Narrow-linewidth fiber lasers have a wide range of applications in fields such as long-distance communication, nonlinear frequency conversion, and gravitational wave detection. To achieve higher output power, beam synthesis techniques are used to combine multiple fiber lasers into a single beam. However, nonlinear effects limit the scalability in high-power narrow-linewidth fiber lasers. Among these effects, stimulated Brillouin scattering (SBS) has the lowest threshold and can induce self-pulsing, characterized by high peak power, narrow pulse width, and randomness. The master oscillator power amplifier (MOPA) structure, utilizing a phase-modulated single-frequency laser seed source, effectively suppresses the SBS effect without significantly broadening the linewidth during multistage amplification. Therefore, it is crucial to investigate the influence of different phase modulation techniques on SBS suppression.
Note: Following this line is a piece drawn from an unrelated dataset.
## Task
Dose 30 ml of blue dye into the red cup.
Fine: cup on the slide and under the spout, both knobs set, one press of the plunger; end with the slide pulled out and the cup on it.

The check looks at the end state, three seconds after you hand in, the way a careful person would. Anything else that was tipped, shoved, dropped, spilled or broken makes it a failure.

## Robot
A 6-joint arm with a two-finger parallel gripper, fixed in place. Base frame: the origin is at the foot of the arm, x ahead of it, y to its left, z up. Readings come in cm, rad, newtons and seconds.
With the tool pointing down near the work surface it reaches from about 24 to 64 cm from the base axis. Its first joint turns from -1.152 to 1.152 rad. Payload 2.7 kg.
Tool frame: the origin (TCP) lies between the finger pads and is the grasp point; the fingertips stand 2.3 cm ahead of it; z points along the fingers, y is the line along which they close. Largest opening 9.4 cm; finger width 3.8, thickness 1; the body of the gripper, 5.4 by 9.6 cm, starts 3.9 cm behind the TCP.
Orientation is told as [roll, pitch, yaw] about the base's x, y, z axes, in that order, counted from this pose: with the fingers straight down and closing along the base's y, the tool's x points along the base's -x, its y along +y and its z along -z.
To study the effects of different phase modulation methods on spectral linewidth and the SBS threshold, we construct a linearly polarized, narrow-linewidth, all-fiber laser system. This system includes a phase-modulated single-frequency laser, a two-stage linearly polarized preamplifier, and a one-stage linearly polarized main amplifier. The phase modulation module includes a white noise signal source, a pseudo-random binary sequence (PRBS) signal source, a low-pass filter, an RF amplifier, and an electro-optical modulator. By varying the modulation frequency and other parameters of these two signals, we observe changes in spectral linewidth and SBS threshold. In addition, the power and spectra of the output laser and backscattered light are measured and converted into time-domain signals for a detailed analysis of their characteristics.

In the linearly polarized narrow-linewidth fiber laser system, no self-pulsing effect occurs before or after the SBS threshold is reached when the unmodulated single-frequency narrow-linewidth fiber laser is amplified (Fig. 2). However, with white noise signal (WNS) phase modulation, the self-pulsing effect can occur before the output power reaches the SBS threshold (Fig. 3). Increasing the modulation frequency broadens the linewidth and raises the SBS threshold (Fig. 4). However, as modulation depth increases, the linewidth continues to widen, and the SBS threshold, which initially rises, eventually decreases. Cascaded WNS phase modulation performs better by achieving a higher SBS threshold at a similar linewidth compared to single-stage WNS phase modulation (Fig. 5). PRBS phase modulation is less prone to inducing the self-pulsing (Fig. 7). Shorter PRBS code lengths result in narrower linewidths and higher SBS thresholds (Fig. 8). As the modulation frequency increases, the SBS threshold initially rises and then decreases (Fig. 9). The modulation depth significantly affects the linewidth, and both linewidth and SBS threshold are positively correlated with modulation depth (Fig. 10). Finally, by applying phase modulation to the seed source and using a three-stage MOPA structure, a linearly polarized all-fiber laser system is built. This system achieves a linewidth of 0.081 nm (21.8 GHz) at a central wavelength of 1055 nm, with a slope efficiency as high as 87.0% and a polarization extinction ratio (PER) exceeding 13.5 dB. At a laser output power of 1.25 kW, no SBS effect or self-pulsing is observed, and the SBS threshold enhancement factor reaches 57.8 (Figs. 11?13).

In this paper, we experimentally investigate the effects of different modulation modes and the variation of modulation parameters on the linewidth and SBS threshold of high-power narrow-linewidth fiber lasers. Before modulation, single-frequency lasers are less prone to generating a self-pulsing effect. WNS phase modulation can produce a much wider linewidth than the modulation frequency, is easily adjustable, and offers a high SBS threshold. Cascaded WNS phase modulation can enhance the SBS threshold by around 25.1% while maintaining a similar linewidth, thereby supporting higher laser output power. PRBS phase modulation is less likely to induce self-pulsing, resulting in a slightly wider linewidth than the modulation frequency, making it more suitable for high-power narrow-linewidth fiber lasers. A shorter PRBS code length provides better SBS suppression. Appropriately increasing the modulation frequency and depth can enhance the SBS threshold for both phase modulation methods. Finally, a linearly polarized, narrow-linewidth, all-fiber laser system with a center wavelength of 1055 nm is built using cascaded WNS phase modulation in a three-stage amplified MOPA structure. This system achieves an SBS threshold enhancement factor of 57.8, with no self-pulsing or SBS effects at a laser output power of 1.25 kW, a linewidth of 0.081 nm (21.8 GHz), a slope efficiency of 87.0%, a signal-to-noise ratio of 32 dB, and a PER of 13.5 dB. These findings provide a crucial experimental foundation for the development of phase modulation systems and beam synthesis techniques for high-power narrow-linewidth fiber lasers.